The Oregon State University Sesquicentennial Oral History Project

Sort Interviews by Affiliation or Theme

The Extension Tradition in the Columbia River Gorge

Two life history interviews conducted by Chris Petersen.

August 9, 2016


4-H Extension in Hood River County  August 9, 2016  Location: Mid-Columbia Agricultural Research and Extension Center, Hood River, Oregon.  Watch Video | Download Transcript (PDF)

In her interview, Billie Stevens discusses her upbringing and connection with Extension while growing up in Idaho; her college experience as a Home Economics major at the University of Idaho; her short tenure as a public school teacher; and her decision to relocate to Prineville, Oregon, where she had accepted as position as a 4-H Extension Agent. In recalling her Prineville years, Stevens touches upon her involvement with outreach related to home economics, pet ownership, and the creative arts. She also shares her memories of earning her OSU master's degree in Adult Education, and her sense of the ways in which Prineville changed as a community during her years there.

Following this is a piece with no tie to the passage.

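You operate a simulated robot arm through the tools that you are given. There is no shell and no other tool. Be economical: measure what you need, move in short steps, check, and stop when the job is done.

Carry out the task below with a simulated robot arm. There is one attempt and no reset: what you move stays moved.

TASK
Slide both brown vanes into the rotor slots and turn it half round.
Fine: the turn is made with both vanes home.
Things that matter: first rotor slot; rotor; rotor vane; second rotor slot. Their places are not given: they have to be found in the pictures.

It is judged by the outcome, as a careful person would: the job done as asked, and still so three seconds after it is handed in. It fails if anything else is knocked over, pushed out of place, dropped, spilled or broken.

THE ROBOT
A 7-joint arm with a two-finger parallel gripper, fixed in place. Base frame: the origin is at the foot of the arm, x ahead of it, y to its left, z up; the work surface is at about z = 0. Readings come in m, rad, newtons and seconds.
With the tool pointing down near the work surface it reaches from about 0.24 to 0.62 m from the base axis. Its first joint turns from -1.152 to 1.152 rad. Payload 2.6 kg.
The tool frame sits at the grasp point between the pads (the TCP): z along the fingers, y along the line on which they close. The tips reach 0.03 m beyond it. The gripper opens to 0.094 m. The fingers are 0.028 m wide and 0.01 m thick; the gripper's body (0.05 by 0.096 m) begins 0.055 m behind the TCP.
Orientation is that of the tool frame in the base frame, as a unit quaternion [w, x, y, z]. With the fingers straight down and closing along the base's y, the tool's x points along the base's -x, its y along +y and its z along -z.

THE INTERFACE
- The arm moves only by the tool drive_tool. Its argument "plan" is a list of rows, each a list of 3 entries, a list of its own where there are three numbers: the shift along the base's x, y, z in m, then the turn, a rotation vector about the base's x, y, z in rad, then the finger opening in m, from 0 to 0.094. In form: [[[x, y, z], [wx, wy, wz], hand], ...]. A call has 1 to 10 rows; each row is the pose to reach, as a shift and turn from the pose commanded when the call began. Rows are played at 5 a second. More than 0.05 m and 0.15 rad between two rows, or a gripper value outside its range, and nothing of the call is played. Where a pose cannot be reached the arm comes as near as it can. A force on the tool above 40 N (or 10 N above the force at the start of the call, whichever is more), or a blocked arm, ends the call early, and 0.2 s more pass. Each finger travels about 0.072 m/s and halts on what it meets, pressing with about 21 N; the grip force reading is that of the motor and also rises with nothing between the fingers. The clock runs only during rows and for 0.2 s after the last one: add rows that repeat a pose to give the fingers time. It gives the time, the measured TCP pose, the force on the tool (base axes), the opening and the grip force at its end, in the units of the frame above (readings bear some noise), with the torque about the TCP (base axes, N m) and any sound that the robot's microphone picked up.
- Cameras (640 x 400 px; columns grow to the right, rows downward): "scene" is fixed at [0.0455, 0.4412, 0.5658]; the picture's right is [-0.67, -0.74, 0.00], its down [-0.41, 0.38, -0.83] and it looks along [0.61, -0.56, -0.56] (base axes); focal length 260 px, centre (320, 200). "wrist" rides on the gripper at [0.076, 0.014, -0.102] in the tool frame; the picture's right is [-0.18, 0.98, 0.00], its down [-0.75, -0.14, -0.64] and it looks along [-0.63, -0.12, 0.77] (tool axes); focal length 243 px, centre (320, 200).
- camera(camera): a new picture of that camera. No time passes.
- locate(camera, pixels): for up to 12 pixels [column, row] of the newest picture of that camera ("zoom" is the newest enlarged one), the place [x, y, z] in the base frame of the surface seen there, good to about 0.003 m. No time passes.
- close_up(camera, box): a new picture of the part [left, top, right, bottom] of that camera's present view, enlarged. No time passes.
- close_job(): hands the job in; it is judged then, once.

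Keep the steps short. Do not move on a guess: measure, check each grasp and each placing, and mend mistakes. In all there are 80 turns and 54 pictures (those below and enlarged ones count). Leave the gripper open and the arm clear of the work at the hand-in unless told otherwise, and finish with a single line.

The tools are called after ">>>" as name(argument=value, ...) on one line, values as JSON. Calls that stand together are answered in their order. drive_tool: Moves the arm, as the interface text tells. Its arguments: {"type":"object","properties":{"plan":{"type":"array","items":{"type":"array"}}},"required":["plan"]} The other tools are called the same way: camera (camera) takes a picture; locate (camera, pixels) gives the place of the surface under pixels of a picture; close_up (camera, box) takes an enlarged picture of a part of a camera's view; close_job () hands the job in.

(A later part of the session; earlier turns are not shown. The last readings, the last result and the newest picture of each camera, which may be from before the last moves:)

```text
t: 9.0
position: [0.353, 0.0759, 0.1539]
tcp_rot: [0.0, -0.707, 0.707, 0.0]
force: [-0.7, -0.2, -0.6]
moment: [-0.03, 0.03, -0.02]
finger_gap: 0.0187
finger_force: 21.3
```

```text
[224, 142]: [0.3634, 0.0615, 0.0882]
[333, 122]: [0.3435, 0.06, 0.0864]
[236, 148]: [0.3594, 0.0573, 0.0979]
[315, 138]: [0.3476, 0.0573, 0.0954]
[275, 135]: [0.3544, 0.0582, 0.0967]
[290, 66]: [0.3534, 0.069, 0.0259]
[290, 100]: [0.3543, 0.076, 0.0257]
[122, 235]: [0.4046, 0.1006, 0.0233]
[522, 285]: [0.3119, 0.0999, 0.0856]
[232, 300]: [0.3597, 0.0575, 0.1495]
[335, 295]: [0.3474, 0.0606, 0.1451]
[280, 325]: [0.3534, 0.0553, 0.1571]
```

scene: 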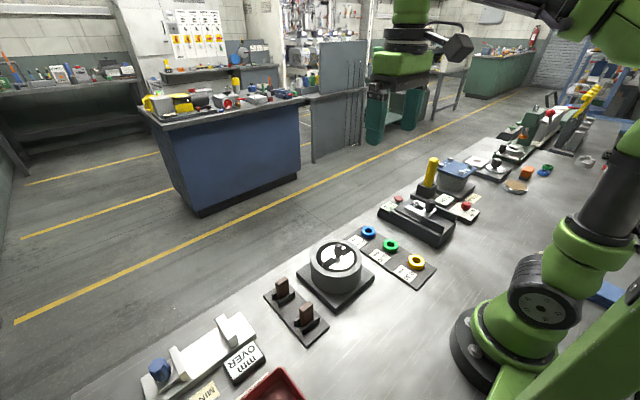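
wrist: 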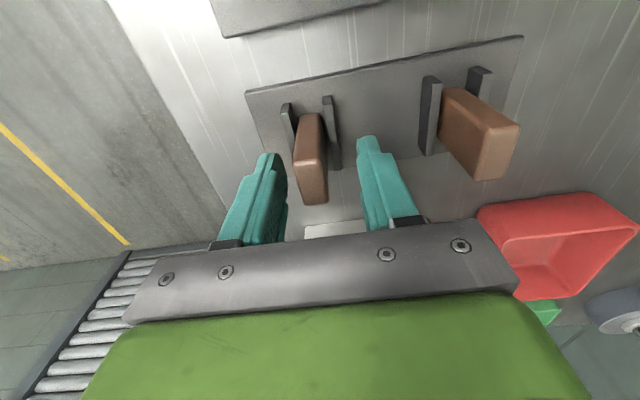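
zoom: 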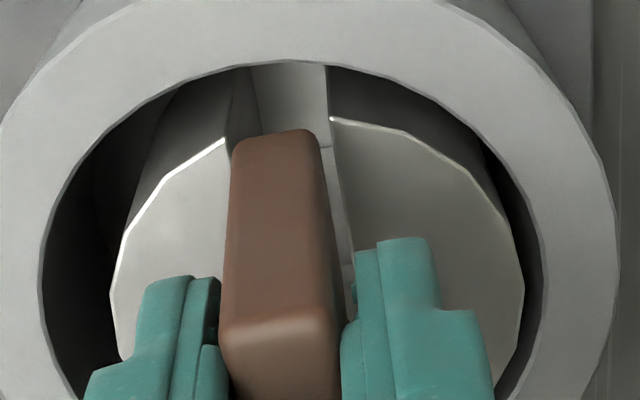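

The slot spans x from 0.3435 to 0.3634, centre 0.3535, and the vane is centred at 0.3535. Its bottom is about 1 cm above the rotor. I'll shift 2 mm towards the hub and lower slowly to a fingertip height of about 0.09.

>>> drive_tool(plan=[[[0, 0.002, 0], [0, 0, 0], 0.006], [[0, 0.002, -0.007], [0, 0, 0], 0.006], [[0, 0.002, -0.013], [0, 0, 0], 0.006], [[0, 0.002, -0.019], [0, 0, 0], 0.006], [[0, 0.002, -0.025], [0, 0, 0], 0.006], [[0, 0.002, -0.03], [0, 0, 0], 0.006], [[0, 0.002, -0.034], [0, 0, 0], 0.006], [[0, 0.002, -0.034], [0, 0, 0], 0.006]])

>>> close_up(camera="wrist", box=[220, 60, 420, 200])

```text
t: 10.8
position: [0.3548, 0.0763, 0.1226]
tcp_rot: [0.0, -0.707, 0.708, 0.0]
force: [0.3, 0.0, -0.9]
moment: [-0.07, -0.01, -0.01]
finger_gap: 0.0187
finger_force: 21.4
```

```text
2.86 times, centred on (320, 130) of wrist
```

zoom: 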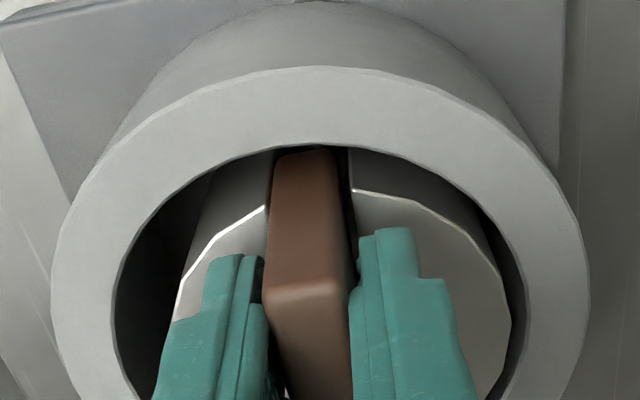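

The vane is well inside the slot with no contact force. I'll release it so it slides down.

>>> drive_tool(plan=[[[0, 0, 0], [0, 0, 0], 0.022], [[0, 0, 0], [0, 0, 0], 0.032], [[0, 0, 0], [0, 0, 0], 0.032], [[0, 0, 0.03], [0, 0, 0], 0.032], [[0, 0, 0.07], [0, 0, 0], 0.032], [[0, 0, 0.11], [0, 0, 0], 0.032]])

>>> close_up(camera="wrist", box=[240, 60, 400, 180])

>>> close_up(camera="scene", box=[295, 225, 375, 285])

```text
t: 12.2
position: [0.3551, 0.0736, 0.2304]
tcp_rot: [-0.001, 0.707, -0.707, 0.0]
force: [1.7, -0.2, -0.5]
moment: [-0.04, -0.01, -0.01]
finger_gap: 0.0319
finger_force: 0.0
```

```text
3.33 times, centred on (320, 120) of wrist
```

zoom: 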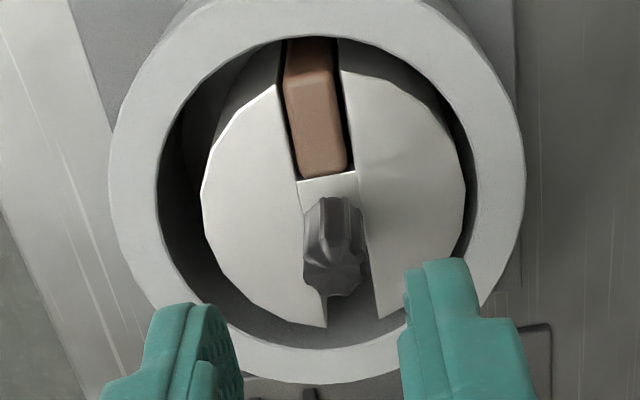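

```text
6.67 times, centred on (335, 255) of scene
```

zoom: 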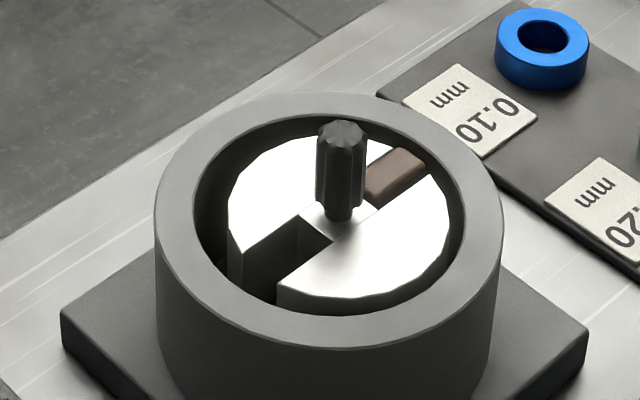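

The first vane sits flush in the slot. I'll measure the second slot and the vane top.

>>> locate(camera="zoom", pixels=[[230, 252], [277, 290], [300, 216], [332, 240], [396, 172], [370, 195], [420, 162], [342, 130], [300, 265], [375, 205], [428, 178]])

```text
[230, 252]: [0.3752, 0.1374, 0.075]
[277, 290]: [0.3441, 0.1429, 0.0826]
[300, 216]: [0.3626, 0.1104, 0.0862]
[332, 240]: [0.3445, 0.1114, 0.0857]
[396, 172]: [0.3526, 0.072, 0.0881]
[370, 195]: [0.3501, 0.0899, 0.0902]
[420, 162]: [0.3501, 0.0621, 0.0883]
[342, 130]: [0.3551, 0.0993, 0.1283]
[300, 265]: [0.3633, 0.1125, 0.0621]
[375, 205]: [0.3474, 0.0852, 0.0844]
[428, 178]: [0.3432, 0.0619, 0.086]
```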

Stevens then describes her move to Hood River and her career as a 4-H Extension Agent serving Hood River County. In this, she comments on the evolution of Hood River as a community; the status of the Hood River branch upon her arrival; and the activities in which she engaged during this phase of her career. Of particular interest are Stevens' memories of Extension engagement with the local Latino population; the many programs that Extension spearheaded to assist with family and community development; and the especially busy life of an Extension Agent during the weeks surrounding the county fair. The interview concludes with notes on retirement and reflections on change within the community and the Extension Service.

Extension, History, and Change in Sherman and Wasco Counties  August 9, 2016  Location: Mid-Columbia Agricultural Research and Extension Center, Hood River, Oregon.  Watch Video | Download Transcript (PDF)

In his interview, Sandy Macnab provides an in-depth description of his upbringing in a very rural, agricultural setting; comments on his years as both an undergraduate and graduate student at OSU; and shares his memories of campus culture during the 1970s. He then details the route that he took to becoming an OSU Extension Agent for Sherman County, and likewise documents his shift to the Wasco County branch and the changes that this shift entailed. From there, Macnab responds to questions concerning his engagement with the Rajneeshpuram community during the 1980s; his research on wheat production and marketing costs; and investigations of alternative crops that might be suitable for the Columbia Basin. He likewise adds his perspective on the explosive growth of wind power in the Columbia River Gorge.

Macnab next provides notes on his family's memories of the construction of two major dams on the Columbia River; discusses research that he has conducted on wolves in Sherman and Wasco County; and describes the major damage caused in the region by the Christmas Day Flood of 1964. The interview concludes with thoughts on the roles that photography and popular writing - including a newspaper column - played over the course of his career; and a lengthy discussion of changes in Sherman County that Macnab has observed as a life-long resident.